SUPPLIED INFORMATION:

######

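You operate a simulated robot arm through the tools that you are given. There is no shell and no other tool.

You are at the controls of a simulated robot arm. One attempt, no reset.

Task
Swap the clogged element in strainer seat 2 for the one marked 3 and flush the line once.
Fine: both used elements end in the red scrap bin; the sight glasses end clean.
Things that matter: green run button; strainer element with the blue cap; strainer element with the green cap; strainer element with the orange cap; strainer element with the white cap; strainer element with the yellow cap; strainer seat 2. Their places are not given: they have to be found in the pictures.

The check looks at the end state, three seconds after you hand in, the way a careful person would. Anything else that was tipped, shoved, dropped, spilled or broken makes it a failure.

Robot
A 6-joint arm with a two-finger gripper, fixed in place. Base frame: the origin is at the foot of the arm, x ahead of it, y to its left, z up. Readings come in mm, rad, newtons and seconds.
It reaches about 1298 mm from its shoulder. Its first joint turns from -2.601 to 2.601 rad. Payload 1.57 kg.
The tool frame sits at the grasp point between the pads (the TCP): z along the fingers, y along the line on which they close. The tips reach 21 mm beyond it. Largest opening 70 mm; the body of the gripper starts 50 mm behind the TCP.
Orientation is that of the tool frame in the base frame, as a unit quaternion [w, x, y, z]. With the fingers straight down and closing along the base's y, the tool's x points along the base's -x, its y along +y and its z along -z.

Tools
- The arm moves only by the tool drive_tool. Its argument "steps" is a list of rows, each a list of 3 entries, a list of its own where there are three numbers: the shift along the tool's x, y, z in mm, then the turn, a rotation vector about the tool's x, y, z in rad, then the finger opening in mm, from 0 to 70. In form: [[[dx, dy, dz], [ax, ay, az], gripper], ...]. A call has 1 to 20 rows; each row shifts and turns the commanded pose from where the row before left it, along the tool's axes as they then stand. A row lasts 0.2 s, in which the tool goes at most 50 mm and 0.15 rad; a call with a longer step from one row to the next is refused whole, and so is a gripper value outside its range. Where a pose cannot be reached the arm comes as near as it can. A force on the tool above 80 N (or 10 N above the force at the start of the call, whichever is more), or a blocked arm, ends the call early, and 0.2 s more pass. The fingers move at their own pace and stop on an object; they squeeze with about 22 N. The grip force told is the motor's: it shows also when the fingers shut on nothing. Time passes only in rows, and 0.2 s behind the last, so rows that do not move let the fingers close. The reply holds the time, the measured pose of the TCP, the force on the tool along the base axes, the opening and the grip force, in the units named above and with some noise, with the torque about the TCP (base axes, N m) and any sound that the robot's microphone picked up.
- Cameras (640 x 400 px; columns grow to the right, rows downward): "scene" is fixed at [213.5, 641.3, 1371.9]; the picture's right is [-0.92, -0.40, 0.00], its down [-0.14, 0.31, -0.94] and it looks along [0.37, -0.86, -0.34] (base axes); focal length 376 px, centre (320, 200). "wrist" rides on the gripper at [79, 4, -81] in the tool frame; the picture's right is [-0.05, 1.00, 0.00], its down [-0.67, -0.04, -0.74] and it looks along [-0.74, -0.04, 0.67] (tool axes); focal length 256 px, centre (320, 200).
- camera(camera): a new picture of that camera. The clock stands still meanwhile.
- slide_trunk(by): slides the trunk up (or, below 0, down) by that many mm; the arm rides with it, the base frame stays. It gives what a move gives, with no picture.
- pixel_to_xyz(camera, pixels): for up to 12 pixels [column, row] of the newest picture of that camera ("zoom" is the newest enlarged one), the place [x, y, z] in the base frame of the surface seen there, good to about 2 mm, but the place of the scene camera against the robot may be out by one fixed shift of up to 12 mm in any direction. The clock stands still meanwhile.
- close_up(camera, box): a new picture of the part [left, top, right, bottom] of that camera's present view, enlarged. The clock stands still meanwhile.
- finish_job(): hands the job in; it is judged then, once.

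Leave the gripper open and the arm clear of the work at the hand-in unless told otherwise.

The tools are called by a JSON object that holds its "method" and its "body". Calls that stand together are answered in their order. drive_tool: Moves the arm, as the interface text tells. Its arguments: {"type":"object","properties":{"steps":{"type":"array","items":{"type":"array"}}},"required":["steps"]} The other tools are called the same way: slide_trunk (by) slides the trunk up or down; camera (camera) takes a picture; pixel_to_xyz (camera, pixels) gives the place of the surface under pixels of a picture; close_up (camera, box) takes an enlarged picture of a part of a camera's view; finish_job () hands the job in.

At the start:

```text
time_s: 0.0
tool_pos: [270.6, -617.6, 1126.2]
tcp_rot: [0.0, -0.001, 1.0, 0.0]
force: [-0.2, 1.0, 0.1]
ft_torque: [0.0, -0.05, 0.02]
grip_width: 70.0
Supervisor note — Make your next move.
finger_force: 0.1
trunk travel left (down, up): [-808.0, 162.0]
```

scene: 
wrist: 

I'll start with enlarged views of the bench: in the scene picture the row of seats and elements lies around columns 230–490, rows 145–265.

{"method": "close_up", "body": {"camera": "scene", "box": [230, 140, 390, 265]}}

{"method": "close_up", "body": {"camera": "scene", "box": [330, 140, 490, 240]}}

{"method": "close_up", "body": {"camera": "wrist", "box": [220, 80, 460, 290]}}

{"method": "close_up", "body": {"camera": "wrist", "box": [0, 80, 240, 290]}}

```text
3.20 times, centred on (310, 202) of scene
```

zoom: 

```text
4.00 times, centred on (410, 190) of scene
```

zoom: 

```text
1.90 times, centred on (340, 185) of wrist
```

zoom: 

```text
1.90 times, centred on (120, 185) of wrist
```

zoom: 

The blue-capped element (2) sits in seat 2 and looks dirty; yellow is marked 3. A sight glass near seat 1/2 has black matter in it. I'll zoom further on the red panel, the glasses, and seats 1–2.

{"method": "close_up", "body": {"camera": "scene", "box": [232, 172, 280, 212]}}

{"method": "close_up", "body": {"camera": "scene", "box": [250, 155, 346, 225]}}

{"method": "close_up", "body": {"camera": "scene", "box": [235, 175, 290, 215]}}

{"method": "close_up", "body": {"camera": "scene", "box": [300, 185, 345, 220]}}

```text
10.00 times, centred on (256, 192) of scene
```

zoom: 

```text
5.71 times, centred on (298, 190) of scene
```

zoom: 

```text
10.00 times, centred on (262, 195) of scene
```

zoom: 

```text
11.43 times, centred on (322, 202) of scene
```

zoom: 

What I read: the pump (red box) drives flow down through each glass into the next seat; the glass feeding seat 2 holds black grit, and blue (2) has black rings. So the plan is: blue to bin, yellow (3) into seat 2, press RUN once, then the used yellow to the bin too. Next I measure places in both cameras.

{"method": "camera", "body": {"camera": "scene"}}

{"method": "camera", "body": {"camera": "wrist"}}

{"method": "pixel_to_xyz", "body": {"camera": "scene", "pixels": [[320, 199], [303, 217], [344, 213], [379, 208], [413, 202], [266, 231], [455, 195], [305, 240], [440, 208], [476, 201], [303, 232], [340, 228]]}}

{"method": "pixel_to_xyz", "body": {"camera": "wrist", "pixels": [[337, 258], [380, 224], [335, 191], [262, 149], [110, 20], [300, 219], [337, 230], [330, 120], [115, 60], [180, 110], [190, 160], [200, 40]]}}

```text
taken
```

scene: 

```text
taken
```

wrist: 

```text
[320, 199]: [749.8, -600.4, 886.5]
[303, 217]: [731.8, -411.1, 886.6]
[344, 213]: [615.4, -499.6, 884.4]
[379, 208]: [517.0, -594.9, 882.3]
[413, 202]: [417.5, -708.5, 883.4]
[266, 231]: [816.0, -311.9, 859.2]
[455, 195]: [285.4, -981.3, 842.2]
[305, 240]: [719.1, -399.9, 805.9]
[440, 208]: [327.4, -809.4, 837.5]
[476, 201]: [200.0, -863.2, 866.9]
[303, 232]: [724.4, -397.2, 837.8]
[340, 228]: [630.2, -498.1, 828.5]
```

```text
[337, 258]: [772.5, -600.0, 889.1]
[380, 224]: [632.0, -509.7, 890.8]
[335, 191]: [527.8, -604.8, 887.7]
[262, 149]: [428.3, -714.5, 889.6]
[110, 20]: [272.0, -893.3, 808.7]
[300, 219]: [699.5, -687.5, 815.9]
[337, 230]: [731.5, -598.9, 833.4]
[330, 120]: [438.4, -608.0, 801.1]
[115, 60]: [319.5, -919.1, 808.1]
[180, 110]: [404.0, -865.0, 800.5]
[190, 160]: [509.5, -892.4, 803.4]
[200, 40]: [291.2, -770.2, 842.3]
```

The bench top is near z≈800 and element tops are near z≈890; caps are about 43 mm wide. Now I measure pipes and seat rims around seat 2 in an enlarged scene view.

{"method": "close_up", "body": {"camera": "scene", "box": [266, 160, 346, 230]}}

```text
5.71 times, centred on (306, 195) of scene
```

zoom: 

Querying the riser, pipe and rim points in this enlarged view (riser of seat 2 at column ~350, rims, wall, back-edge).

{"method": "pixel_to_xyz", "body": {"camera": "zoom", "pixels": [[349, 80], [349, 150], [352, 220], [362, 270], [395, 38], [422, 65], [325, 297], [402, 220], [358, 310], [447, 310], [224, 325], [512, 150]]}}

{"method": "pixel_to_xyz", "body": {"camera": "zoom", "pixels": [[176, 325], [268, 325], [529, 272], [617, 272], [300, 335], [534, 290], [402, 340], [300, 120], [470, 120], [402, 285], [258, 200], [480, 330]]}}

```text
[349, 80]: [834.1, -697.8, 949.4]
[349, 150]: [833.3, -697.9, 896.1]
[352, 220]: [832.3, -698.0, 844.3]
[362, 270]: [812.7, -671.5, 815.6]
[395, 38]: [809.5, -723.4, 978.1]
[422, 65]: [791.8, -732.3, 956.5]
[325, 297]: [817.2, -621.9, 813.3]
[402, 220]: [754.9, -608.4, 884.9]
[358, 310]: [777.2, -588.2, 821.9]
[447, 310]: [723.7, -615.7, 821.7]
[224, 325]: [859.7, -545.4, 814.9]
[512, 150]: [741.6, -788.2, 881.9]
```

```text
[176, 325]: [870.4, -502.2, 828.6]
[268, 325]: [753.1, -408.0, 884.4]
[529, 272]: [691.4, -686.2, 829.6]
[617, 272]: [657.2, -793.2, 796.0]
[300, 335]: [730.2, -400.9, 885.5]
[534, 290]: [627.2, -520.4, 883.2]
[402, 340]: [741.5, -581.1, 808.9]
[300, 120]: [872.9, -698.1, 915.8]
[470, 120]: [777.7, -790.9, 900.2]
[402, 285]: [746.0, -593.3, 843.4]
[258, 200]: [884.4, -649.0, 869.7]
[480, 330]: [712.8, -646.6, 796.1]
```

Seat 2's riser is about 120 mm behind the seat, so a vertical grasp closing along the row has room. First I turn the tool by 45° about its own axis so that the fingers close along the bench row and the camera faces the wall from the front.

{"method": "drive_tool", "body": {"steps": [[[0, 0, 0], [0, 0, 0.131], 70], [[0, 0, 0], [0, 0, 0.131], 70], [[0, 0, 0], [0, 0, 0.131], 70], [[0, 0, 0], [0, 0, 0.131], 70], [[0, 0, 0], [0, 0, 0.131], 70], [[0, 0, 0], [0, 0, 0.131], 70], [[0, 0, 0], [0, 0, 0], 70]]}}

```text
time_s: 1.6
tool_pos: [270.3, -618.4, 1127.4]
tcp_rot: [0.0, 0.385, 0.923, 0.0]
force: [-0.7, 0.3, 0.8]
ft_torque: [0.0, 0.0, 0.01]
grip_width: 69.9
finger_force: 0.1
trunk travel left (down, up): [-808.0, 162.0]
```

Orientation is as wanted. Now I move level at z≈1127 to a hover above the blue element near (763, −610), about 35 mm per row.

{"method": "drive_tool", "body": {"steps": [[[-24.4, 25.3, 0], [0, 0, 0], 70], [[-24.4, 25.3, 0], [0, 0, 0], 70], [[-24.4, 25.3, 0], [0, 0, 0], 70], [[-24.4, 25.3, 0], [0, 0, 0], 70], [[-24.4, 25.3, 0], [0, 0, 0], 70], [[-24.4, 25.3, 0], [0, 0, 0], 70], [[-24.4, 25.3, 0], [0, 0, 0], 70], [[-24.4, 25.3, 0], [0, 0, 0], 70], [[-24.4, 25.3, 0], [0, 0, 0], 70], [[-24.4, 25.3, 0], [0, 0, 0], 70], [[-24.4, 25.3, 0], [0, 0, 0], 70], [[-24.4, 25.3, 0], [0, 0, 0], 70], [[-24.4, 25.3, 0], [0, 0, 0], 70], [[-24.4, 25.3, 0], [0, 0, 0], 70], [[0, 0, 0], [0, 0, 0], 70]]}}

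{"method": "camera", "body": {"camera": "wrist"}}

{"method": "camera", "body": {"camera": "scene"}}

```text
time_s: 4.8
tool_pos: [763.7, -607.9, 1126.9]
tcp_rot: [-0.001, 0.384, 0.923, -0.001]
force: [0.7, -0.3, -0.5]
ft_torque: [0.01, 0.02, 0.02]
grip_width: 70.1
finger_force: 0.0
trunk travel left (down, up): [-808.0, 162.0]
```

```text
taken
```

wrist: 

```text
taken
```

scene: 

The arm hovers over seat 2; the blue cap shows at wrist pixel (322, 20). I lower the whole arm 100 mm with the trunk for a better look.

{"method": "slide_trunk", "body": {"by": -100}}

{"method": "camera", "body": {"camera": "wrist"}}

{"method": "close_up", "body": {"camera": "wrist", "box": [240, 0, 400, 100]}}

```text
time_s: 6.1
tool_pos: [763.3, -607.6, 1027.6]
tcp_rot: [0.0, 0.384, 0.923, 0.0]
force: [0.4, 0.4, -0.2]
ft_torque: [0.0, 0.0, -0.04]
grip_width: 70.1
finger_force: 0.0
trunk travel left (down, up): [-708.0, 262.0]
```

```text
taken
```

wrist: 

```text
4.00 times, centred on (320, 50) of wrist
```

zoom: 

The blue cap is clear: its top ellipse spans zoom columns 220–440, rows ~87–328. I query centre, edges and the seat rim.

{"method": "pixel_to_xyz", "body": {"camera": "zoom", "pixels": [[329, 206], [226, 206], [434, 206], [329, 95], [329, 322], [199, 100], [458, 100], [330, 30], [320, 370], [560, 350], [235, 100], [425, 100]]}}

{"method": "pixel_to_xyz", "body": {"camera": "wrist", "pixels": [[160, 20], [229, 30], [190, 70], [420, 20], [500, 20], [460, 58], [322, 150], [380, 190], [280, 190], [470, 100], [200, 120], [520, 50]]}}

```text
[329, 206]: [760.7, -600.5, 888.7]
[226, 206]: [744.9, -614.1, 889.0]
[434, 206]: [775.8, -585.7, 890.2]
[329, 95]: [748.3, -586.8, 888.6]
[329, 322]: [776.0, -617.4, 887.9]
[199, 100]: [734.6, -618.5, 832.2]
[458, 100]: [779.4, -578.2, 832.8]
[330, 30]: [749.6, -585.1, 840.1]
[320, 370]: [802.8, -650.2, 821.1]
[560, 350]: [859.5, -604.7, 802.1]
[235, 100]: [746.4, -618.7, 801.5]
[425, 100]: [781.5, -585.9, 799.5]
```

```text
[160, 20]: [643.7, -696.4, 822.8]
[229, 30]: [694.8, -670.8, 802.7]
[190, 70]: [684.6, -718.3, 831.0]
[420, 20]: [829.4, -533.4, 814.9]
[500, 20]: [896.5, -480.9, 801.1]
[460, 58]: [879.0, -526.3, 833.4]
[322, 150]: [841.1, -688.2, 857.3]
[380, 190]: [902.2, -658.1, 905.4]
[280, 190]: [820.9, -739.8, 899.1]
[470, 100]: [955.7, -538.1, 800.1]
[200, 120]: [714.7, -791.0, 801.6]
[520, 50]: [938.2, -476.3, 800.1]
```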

######

EXCERPT TO READ:
Il est renvoyé aux conclusions des parties pour l'exposé de leur argumentation.

MOTIFS DE LA DÉCISION

La réponse aux demandes des parties et l'examen des moyens soulevés au soutien de celles-ci, en ce compris les fins de non-recevoir, supposent une analyse préalable des règlements des deux copropriétés en cause et des obligations qu'ils instaurent.

Le règlement de copropriété d'[Adresse 8] comporte :

- un article 40, relatif au concierge, qui stipule notamment ceci : « Il sera logé gratuitement dans les locaux spécialement affectés à cet effet, selon les usages, et sera éclairé et chauffé ; l'ensemble de la copropriété réglera au propriétaire du lot n° 9 le montant du loyer'» ;

- un article 11, relatif aux charges communes générales, stipulant que celles-ci comprendront notamment « le montant du loyer correspondant au logement du gardien et concierge (lot n° 70), lequel loyer sera fixé par le syndic et ratifié par l'assemblée générale des copropriétaires et supporté par la copropriété'».

Mais dans l'état descriptif de division, il est mentionné, à propos du lot n° 20 (un appartement de trois pièces) que « ce lot constituera le logement du concierge'».

Le règlement de copropriété d'[Adresse 10], copié sur le précédent, comporte :

- un article 40 identique à l'article 40 d'[Adresse 8],

- un article 11, relatif aux charges communes générales, stipulant que celles-ci comprendront notamment « le montant du loyer correspondant au logement du gardien et concierge (lot n° 20 D2), lequel loyer sera fixé par le syndic et ratifié par l'assemblée générale des copropriétaires et supporté par la copropriété'; le concierge sera commun aux bâtiments C1, C2, D1, D2 ».

Il est avéré que c'est le lot n° 20, situé dans l'immeuble D2 dépendant d'[Adresse 8], qui a été effectivement affecté au concierge, lequel a assuré le service des deux copropriétés (la mention d'un lot n° 70 dans l'article 11 d'[Adresse 8] résultant à l'évidence d'une erreur de plume).

Il y a tout lieu de penser que le lot n° 9 avait été initialement envisagé pour le logement du concierge et l'usage de loge, que l'on a omis de modifier l'article 40 d'un projet de règlement de copropriété d'[Adresse 8] après le choix, en définitive, du lot n°20, que ledit article 40 a été repris tel quel dans le règlement d'[Adresse 10] établi deux ans plus tard mais que l'on y a bien corrigé, en revanche, l'article 11 en mentionnant le lot n° 20 comme logement du concierge.

Il s'observe que l'article 11, dans les deux cas, mentionne seulement parmi les charges communes générales, à propos de ce logement, «'le montant du loyer'». Cependant, il précise in fine que la liste des charges qu'il établit n'est pas limitative. Or, l'article 40 stipule que le concierge sera « éclairé et chauffé'».

######

WRITTEN REQUEST 1:
Take the excerpt to read and repeat only what runs from "Le règlement de copropriété d'[Adresse 10], copié" through "erreur de plume).".
WRITTEN REQUEST 2:
Resume the excerpt to read where it left off.

EXPECTED OUTPUT 1:
Le règlement de copropriété d'[Adresse 10], copié sur le précédent, comporte :

- un article 40 identique à l'article 40 d'[Adresse 8],

- un article 11, relatif aux charges communes générales, stipulant que celles-ci comprendront notamment « le montant du loyer correspondant au logement du gardien et concierge (lot n° 20 D2), lequel loyer sera fixé par le syndic et ratifié par l'assemblée générale des copropriétaires et supporté par la copropriété'; le concierge sera commun aux bâtiments C1, C2, D1, D2 ».

Il est avéré que c'est le lot n° 20, situé dans l'immeuble D2 dépendant d'[Adresse 8], qui a été effectivement affecté au concierge, lequel a assuré le service des deux copropriétés (la mention d'un lot n° 70 dans l'article 11 d'[Adresse 8] résultant à l'évidence d'une erreur de plume).

EXPECTED OUTPUT 2:
Il n'est pas téméraire de déduire de l'ensemble de ces considérations la volonté, de la part des rédacteurs des règlements, d'un partage, entre les deux syndicats de copropriétaires, de l'ensemble des charges afférentes au logement du concierge commun, situé concrètement dans le lot n°'20 d'[Adresse 8], se manifestant a priori par le versement de sa quote-part par [Adresse 10] à [Adresse 8].

C'est le défaut de versement de cette quote-part qui est l'objet essentiel du litige, défaut dont [Adresse 8] impute la responsabilité à la Sergic dès lors qu'elle était le syndic des deux copropriétés.

Il n'a pas été conclu pour autant, par les deux syndicats, de convention pour articuler les stipulations de leurs règlements respectifs relatives aux charges afférentes au logement du concierge et définir précisément ces charges ainsi que les modalités de leur imputation et de leur règlement.

De ces stipulations et des pièces versées aux débats, on peut néanmoins tirer encore les conclusions suivantes.

En premier lieu, il peut être tenu pour acquis que le lot n° 20 appartenait pendant la période litigieuse à [Adresse 8]. En effet, l'état descriptif de division affecte ce lot au logement du concierge et à l'usage de loge. L'article 11 du règlement de copropriété indique que le syndic en fixera le loyer. On ne voit pas comment le syndic pourrait fixer le loyer d'un local dont un tiers serait propriétaire. Il est établi que le syndicat versait une taxe foncière, or une copropriété n'est assujettie à une telle taxe que pour des locaux à usage commun ou d'utilité commune, autres que les entrées, couloirs etc., notamment les loges de concierge, et il n'est pas soutenu par l'appelante que cette taxe ait été générée par d'autres locaux. Enfin, [Adresse 8] justifie par une attestation notariée de ce qu'il a vendu ce local le 11 mars 2022. La Sergic se contente, au demeurant, de faire valoir qu'[Adresse 8] n'apporte pas la preuve de ce qu'il était propriétaire du lot n° 20 mais n'affirme pas qu'il ne l'était pas ni, a fortiori, ne prouve qu'il ne l'était pas, ce qu'il lui était pourtant aisé de faire pour avoir été le syndic de cette copropriété pendant trente ans.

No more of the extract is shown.